School board will consider settlement behind closed doors
Gilroy – A high-stakes land dispute could be resolved Thursday – not in a San Jose courtroom, but in a closed-door Gilroy school board meeting.

For months, the school district has grappled with Glen Loma Ranch, the developers of a 360-acre mini-city in southwest Gilroy, over the price of a roughly nine-acre parcel, the site of the district’s new elementary school.

Now, the school district is poised to pay more than $10 million for the site, and the bitterly public fight appears bound for a quiet end. If school board members agree to an 11th-hour settlement offer, struck between attorneys Monday afternoon, GUSD will shell out more than double what it offered for the land a month ago – $4.1 million – and triple what the district accepted for it in 2002, when Glen Loma Group bought the parcel in what Judge John Garibaldi deemed a land swap.

That eight-digit price means fewer funds for the district’s new high school, a project that is already $12 million short, according to Assistant Superintendent Steve Brinkman.

“Where are they going to find this money?” asked parent Cynthia Harmel, a 13-year resident of Gilroy so rankled by the issue that she planned to sit in on the San Jose trial. Dismayed by Gilroy schools, she sends her children to public schools in Morgan Hill. “They’re always playing catch-up. A day late, and a dollar short.”

The details of the settlement offer won’t be made public until school board members vote on the plan, said Brinkman. But the price promises to top $10 million. A $10 million offer, extended by the school district on Sunday, was torpedoed by Glen Loma Group, said GUSD attorney Ethan Friedman.

“Things were looking bleak on Monday morning, in terms of settlement,” Friedman said. Then the Glen Loma Group relayed a new offer, bundled together with an offer to pay for off-site improvements: necessities like curbs, sidewalks, and sewage drains. “Once Glen Loma added these improvements to the settlement, I became more optimistic.”

Practical matters such as curbs and street lights had become more significant, as residential development at the 1,700-home Glen Loma Ranch lagged behind that of the elementary school, already under construction nearby.

“The expectation had been that Glen Loma would take care of them,” said Brinkman. But as the school took shape, officials began to fear that the off-site improvements, on residential streets owned by Glen Loma Group, wouldn’t keep pace. Friday night, representatives from GUSD, Glen Loma and the city’s engineering department met to discuss what needs to be done.

“We knew that one of the two entities would pick it up,” said city engineer Rick Smelser, “but the school district came to us now, to ensure that it would happen.”

Phone calls bounced between GUSD and Glen Loma attorneys until around 3pm Monday, when lawyers hit the magic number, paired with the offer for off-site improvements. GUSD attorneys and city engineers said they didn’t have an estimate of how much those improvements will cost, but the offer seems to have sweetened an otherwise bitter deal for GUSD.

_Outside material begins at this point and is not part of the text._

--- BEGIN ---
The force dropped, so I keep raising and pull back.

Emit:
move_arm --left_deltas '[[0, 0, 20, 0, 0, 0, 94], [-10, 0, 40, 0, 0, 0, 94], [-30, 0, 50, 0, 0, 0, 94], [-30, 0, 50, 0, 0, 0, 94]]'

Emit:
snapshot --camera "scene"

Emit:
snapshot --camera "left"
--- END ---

“The district thought, as a public agency, it’s hard to get the best deal all the time,” explained Friedman. “A private property owner is going to be more competitive for contract orders.”

If school board members approve the settlement Thursday night in a closed-door meeting, the agreement will go on record Friday morning before a judge in San Jose. Until then, attorneys and GUSD representatives say, they won’t share the details of the proposed agreement.

That rankles with Harmel.

“How can they make an offer, but not tell the taxpayers?” she asked. “It’s annoying, and I’m already paying taxes on schools I don’t utilize. To pay for it, there’s probably going to be some other tax increase they’ll hit us with. ”

The legal dispute hasn’t made either party more popular. The prominent Filice family, 100 of whom compose Glen Loma Group, has been slammed as greedy; the school district has been criticized for mismanaging its assets, and losing millions in the process. GUSD sold the contested parcel to the Filices in 2002, paying about $3 million in the course of a land swap. Three years later, the district decided it wanted the land back, and snapped it up using eminent domain.

By then, nearby development had pumped up the price of the land: a fact attorneys were eager to point out in court, as they argued against presenting a jury with older appraisals of the site. Gilroy land values are escalating, they insisted, and five years later, South County real estate is a whole new ballgame.

“The Filices owned a piece of property that they would otherwise be allowed to sell to a willing buyer,” said attorney Bart Hechtman, representing Glen Loma Group. “All they sought through this case was the price that a willing buyer would pay. I don’t see how anyone could begrudge the Filices that. Anyone selling their house would want exactly the same thing.”

The take-home lesson for the school district? According to Brinkman, GUSD needs to make itself heard as the city develops.

“We’ve already become much more visible in public meetings,” he said. “You’ll see more of the school representing its interests.”